腫瘤細胞之神經毒性作用

花生四烯酸在大白鼠胚胎大腦皮質神經細胞與大白鼠腎臟髓質嗜鉻

腫瘤細胞之神經毒性作用

The neurotoxicity of arachidonic acid on the primary neuronal cell culture and PC12 cells

中文摘要

花生四烯酸 (arachidonic acid)是許多重要不飽和脂肪酸之一，它是細胞膜之 主要成分之一，也是重要的二級訊息傳遞物質，參與了許多生理及病理現象。過 去的研究指出，在海馬迴神經細胞培養上,高劑量之 AA 其經由 lipoxygenase pathway 所產生的代謝會造成細胞死亡，由此可知 AA 在中樞神經細胞毒性上 扮演了重要的角色。而本實驗室過去也在大腦皮質神經細胞培養上發現相似之情 形，但是 lipoxygenase 抑制劑並無法完全阻斷 AA 的毒性。為了更加了解 AA 對神經細胞生存與發育的影響，與產生毒性作用的機轉和造成細胞死亡的方式，

我們使用大白鼠胚胎大腦皮質細胞與 PC12 細胞來探討 AA 造成細胞毒性的機 制，與是否走向 apoptosis。結果發現，在大白鼠腦部皮質神經細胞體外培養 3-5 天 AA 並不會透過活化 protein kinase C 與 cannabinoid receptor 產生 毒性作用，顯然 AA 是經由 cycloxygenase，lipoxygenase，或 epoxygenase 其中一個 pathway 產生毒性，而在體外培養 12-15 天其部分毒性可能有透過 活化 protein kinase C 的途徑。又 AA 會代謝成 anandamide(ANA)，我們想 知道 ANA 是否牽涉在 AA 的毒性機制中。而結果顯示 ANA 會造成神經毒性作 用，在 DIV3─5 天細胞上顯然並不是經由活化 protein kinase C 或

cannabinoid receptor 之途徑，然而在 DIV12─15 天，抑制掉

cycloxygenase，lipoxygenase，與 epoxygenase pathway 有增加毒性之 現象。而抑制掉 cannabinoid receptor 或合併抑制 cycloxygenase，

lipoxygenase，epoxygenase pathway 與 PKC 或 cannabinoid receptor 也是使毒性增加。

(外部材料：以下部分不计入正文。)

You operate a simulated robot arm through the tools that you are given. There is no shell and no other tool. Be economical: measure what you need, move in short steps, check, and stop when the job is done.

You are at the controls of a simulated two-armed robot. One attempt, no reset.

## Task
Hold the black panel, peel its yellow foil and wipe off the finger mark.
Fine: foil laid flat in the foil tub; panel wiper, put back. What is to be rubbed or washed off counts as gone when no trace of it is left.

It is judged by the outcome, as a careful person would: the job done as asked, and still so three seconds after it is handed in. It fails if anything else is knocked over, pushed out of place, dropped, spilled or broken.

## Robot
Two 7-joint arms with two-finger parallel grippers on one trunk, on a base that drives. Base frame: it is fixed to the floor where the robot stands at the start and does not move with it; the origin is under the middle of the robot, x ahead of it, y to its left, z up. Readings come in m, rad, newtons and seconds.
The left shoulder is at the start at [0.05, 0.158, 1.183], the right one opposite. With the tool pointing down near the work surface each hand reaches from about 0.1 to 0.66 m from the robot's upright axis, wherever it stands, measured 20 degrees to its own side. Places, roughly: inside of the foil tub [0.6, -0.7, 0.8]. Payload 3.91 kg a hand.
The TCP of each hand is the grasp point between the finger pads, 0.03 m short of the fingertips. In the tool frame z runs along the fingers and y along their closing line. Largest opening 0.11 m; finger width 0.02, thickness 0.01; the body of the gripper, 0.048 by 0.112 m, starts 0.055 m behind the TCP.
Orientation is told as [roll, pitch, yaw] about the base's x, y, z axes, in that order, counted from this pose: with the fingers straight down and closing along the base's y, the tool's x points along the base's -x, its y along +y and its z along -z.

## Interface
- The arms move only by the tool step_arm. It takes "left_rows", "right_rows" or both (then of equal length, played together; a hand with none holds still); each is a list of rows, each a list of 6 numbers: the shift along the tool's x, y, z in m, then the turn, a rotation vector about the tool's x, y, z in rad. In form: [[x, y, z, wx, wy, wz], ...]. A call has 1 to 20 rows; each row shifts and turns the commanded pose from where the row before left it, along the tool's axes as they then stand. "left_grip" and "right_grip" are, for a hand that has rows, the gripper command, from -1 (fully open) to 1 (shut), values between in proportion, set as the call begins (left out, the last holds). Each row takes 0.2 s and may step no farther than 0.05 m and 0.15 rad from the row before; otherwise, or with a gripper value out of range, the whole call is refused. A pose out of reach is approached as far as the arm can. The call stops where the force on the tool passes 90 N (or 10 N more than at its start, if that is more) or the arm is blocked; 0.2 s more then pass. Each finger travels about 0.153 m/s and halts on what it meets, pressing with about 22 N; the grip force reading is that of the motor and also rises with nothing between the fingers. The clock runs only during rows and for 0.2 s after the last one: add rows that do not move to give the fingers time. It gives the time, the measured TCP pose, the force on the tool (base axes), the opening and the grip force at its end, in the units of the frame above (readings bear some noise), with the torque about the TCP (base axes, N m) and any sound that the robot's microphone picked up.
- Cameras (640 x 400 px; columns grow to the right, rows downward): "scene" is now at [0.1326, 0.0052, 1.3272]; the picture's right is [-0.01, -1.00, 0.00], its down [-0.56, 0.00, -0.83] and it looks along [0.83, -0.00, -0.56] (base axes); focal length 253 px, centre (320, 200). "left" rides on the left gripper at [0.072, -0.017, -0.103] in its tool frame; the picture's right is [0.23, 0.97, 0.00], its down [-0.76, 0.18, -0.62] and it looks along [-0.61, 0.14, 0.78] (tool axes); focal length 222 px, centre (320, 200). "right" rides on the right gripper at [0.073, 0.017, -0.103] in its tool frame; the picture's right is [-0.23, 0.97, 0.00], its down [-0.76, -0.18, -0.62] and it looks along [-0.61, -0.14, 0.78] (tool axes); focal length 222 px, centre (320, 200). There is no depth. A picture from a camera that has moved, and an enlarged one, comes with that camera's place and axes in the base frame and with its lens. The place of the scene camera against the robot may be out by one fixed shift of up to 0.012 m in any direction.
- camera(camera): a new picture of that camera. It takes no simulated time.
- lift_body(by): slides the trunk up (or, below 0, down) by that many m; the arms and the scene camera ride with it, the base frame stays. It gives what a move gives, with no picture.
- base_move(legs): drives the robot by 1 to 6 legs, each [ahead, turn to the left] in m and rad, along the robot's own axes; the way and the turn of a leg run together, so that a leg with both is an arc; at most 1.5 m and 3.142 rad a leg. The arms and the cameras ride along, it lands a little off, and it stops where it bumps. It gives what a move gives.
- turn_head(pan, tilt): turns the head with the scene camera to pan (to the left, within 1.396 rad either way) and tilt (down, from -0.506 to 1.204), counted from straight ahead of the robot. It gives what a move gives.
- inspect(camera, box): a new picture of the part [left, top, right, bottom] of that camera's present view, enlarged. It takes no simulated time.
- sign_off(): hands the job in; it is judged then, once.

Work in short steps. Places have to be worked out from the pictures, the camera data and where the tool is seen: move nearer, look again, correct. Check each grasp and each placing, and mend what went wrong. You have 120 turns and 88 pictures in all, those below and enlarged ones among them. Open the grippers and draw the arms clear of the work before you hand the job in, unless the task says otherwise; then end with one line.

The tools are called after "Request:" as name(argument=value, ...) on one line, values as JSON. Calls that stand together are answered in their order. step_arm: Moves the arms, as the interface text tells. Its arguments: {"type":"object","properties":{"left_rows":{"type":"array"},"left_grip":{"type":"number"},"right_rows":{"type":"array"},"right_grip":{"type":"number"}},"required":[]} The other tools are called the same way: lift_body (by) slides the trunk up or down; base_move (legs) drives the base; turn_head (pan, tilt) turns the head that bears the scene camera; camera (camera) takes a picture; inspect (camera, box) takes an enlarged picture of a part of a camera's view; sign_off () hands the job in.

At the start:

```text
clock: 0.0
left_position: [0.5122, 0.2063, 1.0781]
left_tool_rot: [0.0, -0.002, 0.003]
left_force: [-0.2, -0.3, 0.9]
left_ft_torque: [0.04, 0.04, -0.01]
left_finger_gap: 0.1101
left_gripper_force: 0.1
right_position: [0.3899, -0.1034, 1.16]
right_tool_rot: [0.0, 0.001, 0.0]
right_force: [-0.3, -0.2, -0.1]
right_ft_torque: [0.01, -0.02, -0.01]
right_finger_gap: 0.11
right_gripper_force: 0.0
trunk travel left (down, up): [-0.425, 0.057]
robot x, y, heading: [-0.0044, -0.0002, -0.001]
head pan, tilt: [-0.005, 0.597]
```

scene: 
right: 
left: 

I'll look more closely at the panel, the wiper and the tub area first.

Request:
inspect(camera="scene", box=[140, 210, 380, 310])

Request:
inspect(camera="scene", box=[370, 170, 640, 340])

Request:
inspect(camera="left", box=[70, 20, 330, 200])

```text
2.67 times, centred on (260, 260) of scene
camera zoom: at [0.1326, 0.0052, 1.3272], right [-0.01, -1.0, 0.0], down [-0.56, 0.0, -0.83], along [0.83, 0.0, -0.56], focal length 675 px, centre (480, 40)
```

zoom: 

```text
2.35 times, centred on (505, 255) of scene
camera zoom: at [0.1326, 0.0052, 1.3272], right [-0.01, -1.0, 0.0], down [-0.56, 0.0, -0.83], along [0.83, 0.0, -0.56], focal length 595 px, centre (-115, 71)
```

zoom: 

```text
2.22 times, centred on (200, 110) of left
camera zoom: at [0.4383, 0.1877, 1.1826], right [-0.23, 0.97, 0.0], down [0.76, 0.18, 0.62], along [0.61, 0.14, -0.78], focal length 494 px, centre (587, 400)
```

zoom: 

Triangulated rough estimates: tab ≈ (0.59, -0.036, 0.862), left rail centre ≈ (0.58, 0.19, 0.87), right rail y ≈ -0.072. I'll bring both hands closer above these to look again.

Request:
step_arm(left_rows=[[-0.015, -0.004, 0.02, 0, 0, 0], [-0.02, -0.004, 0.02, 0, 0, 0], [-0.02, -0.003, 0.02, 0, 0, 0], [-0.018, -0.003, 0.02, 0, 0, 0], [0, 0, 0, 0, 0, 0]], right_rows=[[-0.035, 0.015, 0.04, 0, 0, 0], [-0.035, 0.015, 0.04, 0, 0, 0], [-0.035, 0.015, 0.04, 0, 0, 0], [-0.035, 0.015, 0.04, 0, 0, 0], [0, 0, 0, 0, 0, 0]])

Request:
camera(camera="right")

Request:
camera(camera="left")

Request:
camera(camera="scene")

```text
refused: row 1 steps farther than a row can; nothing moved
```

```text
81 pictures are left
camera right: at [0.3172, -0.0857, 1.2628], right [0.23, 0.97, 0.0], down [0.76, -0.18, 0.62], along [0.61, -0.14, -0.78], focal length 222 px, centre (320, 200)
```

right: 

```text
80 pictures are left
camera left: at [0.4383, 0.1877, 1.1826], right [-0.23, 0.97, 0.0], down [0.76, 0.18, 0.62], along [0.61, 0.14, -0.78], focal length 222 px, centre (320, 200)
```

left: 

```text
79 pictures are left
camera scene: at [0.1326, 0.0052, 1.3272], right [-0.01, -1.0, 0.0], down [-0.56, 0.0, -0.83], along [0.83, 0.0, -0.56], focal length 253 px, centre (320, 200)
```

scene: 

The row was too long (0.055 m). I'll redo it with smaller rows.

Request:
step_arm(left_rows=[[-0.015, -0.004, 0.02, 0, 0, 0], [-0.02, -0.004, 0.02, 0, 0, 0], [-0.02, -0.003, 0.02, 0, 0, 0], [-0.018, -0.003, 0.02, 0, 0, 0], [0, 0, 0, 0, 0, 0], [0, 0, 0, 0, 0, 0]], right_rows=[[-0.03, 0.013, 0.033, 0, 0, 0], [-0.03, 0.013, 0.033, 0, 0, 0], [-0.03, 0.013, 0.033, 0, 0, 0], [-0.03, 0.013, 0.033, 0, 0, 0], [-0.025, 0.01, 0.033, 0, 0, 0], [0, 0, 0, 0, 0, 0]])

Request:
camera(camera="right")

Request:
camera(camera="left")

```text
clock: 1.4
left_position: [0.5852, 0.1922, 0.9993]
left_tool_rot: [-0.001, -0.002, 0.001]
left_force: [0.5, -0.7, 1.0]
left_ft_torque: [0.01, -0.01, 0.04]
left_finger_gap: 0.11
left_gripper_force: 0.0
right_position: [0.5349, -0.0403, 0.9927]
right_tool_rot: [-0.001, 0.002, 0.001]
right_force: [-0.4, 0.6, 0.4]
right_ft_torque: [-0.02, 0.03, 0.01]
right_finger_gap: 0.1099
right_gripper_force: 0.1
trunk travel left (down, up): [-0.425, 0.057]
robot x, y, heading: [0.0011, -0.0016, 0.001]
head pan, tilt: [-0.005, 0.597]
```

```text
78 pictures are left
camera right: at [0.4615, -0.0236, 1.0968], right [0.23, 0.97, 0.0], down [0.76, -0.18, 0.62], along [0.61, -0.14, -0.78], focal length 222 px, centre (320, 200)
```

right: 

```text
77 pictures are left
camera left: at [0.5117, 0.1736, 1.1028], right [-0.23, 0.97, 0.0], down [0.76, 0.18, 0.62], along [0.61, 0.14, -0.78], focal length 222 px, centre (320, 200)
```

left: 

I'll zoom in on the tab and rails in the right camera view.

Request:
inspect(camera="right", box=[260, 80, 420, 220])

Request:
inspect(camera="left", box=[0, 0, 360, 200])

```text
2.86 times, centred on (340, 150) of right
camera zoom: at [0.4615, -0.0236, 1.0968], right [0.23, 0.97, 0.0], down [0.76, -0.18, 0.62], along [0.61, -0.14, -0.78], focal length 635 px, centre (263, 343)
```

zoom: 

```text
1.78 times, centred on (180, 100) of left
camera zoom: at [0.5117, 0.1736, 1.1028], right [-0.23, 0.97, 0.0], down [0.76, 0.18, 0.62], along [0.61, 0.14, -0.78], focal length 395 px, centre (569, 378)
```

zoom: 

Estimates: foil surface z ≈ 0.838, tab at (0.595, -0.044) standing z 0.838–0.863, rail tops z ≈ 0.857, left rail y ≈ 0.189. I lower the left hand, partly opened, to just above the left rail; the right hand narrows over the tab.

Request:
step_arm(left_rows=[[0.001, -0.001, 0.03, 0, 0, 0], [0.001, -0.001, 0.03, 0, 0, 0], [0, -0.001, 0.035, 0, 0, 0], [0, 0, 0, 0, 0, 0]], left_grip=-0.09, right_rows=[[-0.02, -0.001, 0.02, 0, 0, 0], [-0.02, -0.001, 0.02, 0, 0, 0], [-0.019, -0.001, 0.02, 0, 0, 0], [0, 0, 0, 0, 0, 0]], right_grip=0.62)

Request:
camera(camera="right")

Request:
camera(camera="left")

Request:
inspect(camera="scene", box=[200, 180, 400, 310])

在 AA 對 PC12 細胞的影響方面，結果顯示在沒有神經生長因子 (NGF) 的狀態 下，AA 會造成細胞毒性作用(EC50=191.9±17.97)，劑量愈高毒性愈大且使 細胞數減少(EC50=67.07±6.804)。而 TUNEL assay 也證實 AA 毒性作用會 造成細胞走向 apoptosis 的趨勢。

[3H]thymidine incorporation 的數據顯示，AA 300mM 顯著抑制細胞 之[3H]thymidine incorporation，而 1-100mM 之 AA 則增加

[3Hthymidine incorporation。因此，1-100mM 之 AA 可以促進細胞之 DNA synthesis，也就是說 1-100mM 之 AA 可能可以促進細胞增生的作用。

在給予 NGF 之 PC12 細胞上，加入各濃度 AA 處理後發現除了 AA1mM 之外，

均隨劑量增加造成細胞死亡程度、走向 apoptosis 之比例增加(EC50=216.6±

15.15)。

對於以 NGF 合併 AA 處理 PC12 細胞七天後，可以增加由 NGF 所誘發趨向分 化細胞比例的這種現象，可能是由於細胞繼續複製增生的能力減少，而細胞趨向 分化的能力增加，或是已分化完全的細胞進行 apoptosis 的速率降低所導致。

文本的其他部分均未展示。